Plywood and digital mockups boost efficiency
The task was to design and build a state-of-the-art, $150 million circuit courthouse for Howard County. Yet amid the project’s sophisticated requirements and planning processes, one rudimentary practice – the construction of a plywood model – helped team members improve the design and streamline construction.
“It was a really eye-opening experience for our team,” said Timothy Campbell, Project Executive with Clark Construction Group.
After the courthouse’s design was completed, Clark built full-size, plywood models of two key rooms – the largest courtroom planned for the building and a standard courtroom that would be repeated several times in the new courthouse. Then Clark arranged for more than 40 court staff – including judges, prosecutors, court reporters, bailiffs and others – to gather inside the models, replicate their typical trial activities and identify any issues they had with the designs.

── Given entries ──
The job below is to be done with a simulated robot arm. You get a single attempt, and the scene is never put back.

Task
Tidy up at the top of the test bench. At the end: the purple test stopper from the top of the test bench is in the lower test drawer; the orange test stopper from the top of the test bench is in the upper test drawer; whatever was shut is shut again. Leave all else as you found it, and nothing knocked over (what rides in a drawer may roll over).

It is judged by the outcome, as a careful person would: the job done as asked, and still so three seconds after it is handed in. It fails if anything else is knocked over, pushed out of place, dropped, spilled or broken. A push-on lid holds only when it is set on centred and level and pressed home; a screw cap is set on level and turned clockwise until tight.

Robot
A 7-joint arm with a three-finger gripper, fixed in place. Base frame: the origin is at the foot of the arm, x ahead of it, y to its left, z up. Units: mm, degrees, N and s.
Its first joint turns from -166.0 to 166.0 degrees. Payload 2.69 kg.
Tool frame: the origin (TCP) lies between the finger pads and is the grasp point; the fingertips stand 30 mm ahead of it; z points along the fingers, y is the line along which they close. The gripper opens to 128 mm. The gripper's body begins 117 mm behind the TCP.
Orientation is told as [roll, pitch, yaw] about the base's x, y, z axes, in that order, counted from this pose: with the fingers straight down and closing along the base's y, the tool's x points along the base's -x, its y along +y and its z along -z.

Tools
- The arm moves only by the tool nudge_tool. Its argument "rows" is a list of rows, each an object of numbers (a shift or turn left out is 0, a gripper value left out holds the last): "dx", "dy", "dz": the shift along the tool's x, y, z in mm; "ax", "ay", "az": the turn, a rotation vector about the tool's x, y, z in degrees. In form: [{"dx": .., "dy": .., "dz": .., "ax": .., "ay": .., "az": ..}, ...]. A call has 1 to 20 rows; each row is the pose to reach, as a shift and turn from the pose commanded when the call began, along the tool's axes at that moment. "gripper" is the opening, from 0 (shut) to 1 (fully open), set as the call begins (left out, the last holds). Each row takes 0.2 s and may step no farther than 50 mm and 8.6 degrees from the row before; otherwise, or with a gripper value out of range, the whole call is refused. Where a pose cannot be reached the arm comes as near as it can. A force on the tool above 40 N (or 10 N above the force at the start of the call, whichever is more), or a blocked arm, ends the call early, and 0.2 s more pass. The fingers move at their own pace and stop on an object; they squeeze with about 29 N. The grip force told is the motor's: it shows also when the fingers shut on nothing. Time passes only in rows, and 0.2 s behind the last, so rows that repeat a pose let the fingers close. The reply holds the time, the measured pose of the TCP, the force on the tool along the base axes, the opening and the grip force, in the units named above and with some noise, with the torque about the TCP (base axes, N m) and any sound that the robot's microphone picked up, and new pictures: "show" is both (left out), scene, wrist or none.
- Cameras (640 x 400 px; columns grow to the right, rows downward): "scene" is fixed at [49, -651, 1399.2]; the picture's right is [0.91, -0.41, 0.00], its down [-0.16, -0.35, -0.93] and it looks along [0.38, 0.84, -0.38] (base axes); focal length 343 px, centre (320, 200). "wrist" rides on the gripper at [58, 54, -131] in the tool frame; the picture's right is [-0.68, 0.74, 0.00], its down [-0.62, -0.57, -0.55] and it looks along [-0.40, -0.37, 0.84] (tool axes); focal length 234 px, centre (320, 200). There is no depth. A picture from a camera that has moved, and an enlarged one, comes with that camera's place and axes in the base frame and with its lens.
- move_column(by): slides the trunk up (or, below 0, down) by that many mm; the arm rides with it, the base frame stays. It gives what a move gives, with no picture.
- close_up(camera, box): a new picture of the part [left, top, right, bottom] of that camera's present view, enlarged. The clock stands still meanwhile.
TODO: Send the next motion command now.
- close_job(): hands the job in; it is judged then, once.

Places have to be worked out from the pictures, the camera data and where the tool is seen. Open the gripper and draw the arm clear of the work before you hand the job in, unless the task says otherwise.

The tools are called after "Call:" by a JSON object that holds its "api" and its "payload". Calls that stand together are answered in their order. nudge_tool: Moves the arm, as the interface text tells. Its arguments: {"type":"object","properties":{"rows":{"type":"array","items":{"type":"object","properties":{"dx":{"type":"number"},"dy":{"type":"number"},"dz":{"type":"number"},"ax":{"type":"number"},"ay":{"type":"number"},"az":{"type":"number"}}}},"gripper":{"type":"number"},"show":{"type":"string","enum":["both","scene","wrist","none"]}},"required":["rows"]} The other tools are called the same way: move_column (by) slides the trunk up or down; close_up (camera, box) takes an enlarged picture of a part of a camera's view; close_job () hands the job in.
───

The exercise “revealed things – functional issues for the staff – that a project team would probably never think of and design issues that the court staff probably wouldn’t appreciate if they were just looking at a rendering of the design,” Campbell said.

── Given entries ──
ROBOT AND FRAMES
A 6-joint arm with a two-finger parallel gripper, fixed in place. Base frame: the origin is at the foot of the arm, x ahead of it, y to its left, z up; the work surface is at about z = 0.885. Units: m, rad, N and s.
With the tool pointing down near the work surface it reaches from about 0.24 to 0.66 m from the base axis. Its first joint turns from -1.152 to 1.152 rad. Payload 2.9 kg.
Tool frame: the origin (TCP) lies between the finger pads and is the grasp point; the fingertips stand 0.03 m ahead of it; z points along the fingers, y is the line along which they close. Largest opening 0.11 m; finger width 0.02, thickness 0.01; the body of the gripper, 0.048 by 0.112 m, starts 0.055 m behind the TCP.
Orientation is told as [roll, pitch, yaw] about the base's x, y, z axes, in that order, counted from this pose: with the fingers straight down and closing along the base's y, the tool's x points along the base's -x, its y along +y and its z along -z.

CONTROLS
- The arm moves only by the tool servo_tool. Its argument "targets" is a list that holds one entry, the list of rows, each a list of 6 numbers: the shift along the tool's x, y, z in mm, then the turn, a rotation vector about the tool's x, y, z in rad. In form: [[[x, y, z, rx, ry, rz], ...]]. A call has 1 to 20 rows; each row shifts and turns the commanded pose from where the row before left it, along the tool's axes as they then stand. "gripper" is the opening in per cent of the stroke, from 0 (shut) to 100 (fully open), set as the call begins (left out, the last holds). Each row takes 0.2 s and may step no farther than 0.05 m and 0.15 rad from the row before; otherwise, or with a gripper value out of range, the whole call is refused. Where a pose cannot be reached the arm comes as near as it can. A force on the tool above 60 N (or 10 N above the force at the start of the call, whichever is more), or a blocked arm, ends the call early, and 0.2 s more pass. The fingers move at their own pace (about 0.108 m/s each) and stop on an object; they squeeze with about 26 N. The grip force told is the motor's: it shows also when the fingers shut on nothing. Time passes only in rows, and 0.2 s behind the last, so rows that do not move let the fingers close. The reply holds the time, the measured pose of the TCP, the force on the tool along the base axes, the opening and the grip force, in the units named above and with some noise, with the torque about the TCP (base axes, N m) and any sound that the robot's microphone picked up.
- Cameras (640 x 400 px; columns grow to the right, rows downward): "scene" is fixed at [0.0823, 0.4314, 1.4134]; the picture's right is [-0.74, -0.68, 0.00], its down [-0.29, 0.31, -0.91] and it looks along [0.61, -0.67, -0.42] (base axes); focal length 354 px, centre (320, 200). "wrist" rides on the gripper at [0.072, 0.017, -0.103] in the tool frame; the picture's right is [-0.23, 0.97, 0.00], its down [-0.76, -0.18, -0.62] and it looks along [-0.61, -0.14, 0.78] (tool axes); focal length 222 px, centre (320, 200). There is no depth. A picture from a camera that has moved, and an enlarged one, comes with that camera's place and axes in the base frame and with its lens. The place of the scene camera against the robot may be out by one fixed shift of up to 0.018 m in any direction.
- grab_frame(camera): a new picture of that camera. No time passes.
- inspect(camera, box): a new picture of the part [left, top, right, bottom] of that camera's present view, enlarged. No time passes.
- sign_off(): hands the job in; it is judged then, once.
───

A great model – whether it is physical or digital – can avert a wealth of design and construction issues. Increasingly user-friendly technologies are enabling more companies and clients to use digital models while physical models are still enabling project teams to refine designs for facilities that must meet high-performance standards.
For the courthouse, the issues included optimizing sightlines among the judge, jury, lawyers and witnesses, adjusting the heights of desks and benches so that paperwork and evidence could be easily passed, and ensuring that bailiffs could easily move people (jurors, witnesses, defendants, etc.) in and out of the courtroom.
After collecting feedback from court staff, Clark renovated the models and repeated the exercise. The result, Campbell said, was that when the courthouse opened, staff reported that the courtrooms functioned as they hoped without any further revisions.
Physical models, Campbell said, “are still the recognized best practice for projects that have to support a lot of human interaction, such as courtrooms, operating rooms, laboratories and doctors’ offices.”
For other projects, 3D digital models, digital videos of designs and virtual reality models are powerful tools for identifying issues or missing design specifications, and communicating issues to clients and project partners, said Andrea Zabawa, Manager of Virtual Design and Construction for Clark Construction Group.
“Flying through a model on your computer is one thing,” she said. “Putting on a VR headset and physically being in the space gives you such a better sense of scale, how tight the space is and you catch a lot of things that might not notice just flying through a model. On one project, we realized there weren’t any access panels anywhere in the drawings and that wasn’t caught just by doing the model.”
Taking the time to complete models – both digital and physical – can produce efficiency gains, especially on projects that repeat elements. Zabawa pointed to the example of Reston Town Center NXT. Clark Construction did digital and physical mockups of the core bathrooms for two of the project’s office towers.
“As a result, we ended up writing nearly a dozen RFIs because we were missing dimensions and other information we needed to build out that space,” she said. “Doing virtual mockups ahead of physical mockups ahead of construction saved the team plenty of time and avoided a lot of headaches. Those towers are over 20 stories tall so those bathrooms are repeated 40 times. If you have an issue with one bathroom, you have an issue with 40.”
Increasingly, digital models are helping companies successfully resolve design issues with clients, such as the need to lower a ceiling to accommodate mechanical and electrical installations.
“People always want to have high ceilings and a feeling of open space, so they don’t want to hear a contractor say we need to take away an inch or two of ceiling height,” Zabawa said. “Having a 3D model and being able to put the end-user on the floor below the ceiling while you move it up and down helps them see the real impact of a change and often realize that the space still feels fine.”
Advances in technology are making it easier for companies to generate digital models and for clients to navigate them.
Penza Bailey Architects, a studio of Prime AE, has long used Revit to create 3D, black-and-white renderings for clients. However, a Revit add-on, Enscape, has enabled designers to quickly and easily generate very realistic models, said Leah Penza, Architect.
“It has been very helpful for both clients’ visualization and our own,” Penza said. “You get to see things beyond the black-and-white world of a rendering. It is easier to feel the scale of the space and the materiality of the design. If the client requests a change, you can change the model right away and they can see the impact.”
Models help clients assess conditions that can be challenging to fully understand in a rendering, such as the impact of sloped, dormer ceilings on the spaciousness of a room.
With current software, “you can even export a portion of a model and send it to your client,” Penza said. “They don’t need to own the program. They can just access it online and walk around the model on their own and take their time studying the space.”